BACKGROUND: This study aims at evaluating the benefits and harms of hepatitis B immune globulin (HBIG) and hepatitis B vaccine (HBVac) in preventing mother to child transmission in HBV surface antigen (HBsAg) positive pregnant women during antenatal period. METHODS: Seven electronic databases including PubMed, Embase, Cochrane Library, China National Knowledge Infrastructure (CNKI), WanFang Database, Chinese Biomedical Literature Database (CBM), VIP Database for Chinese Technical Periodicals (VIP), and 3 clinical trial registry platforms were searched from inception date to December 2017. Only randomized controlled trials (RCTs) were included in this study.
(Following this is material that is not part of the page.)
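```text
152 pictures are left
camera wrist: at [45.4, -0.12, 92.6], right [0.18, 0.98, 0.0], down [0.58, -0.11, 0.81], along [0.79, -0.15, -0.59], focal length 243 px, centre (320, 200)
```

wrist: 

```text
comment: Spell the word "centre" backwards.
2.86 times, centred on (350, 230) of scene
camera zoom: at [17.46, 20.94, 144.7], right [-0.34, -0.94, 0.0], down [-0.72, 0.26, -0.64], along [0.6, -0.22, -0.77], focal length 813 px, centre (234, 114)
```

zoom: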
The Cochrane risk of bias tool was applied to assessing the risk of bias. The outcomes were analyzed by Review Manager 5.3 software. RESULTS: Sixteen RCTs involving 2440 HBsAg positive pregnant women were included in the meta-analysis. Compared with placebo group, HBIG and HBVac group had a significant decrease in the number of newborns who were HBsAg positive (relative risks [RR]: 0.2, 95% confidence interval [CI] [0.18, 0.40], P < .00001) and HBV-DNA positive (RR: 0.25, 95% CI [0.09, 0.71], P = .010), and had a significant increase in the number of anti-HBs positive newborns (RR: 3.95, 95% CI [3.11, 5.00], P < .00001). After 1-year follow up, the number of HBsAg positive newborns continued to decline (RR: 0.09, 95% CI [0.04, 0.20], P < .00001) and the number of anti-HBs positive newborns continued to increase in HBIG and HBVac group (RR: 1.30, 95% CI [1.22, 1.38], P < .00001). Compared with HBIG group, HBIG and HBVac group had no significant difference in the number of HBsAg positive newborns (RR: 1.68, 95% CI [0.66, 4.30], P = .28), and had a significant decrease in the number of HBsAg positive newborns (RR: 0.31, 95% CI [0.12, 0.84], P = .02). Additionally, only 1 study reported 2 swelling cases, 4 studies were reported no adverse events, and 11 studies were not report adverse reaction. CONCLUSIONS: HBIG and HBVac could be an effective alternative for HBsAg positive pregnant women to prevent mother to child transmission. However, due to the limitations of the study, the long-term efficacy and safety of HBIG and HBVac still need long-term and high-quality research to confirm.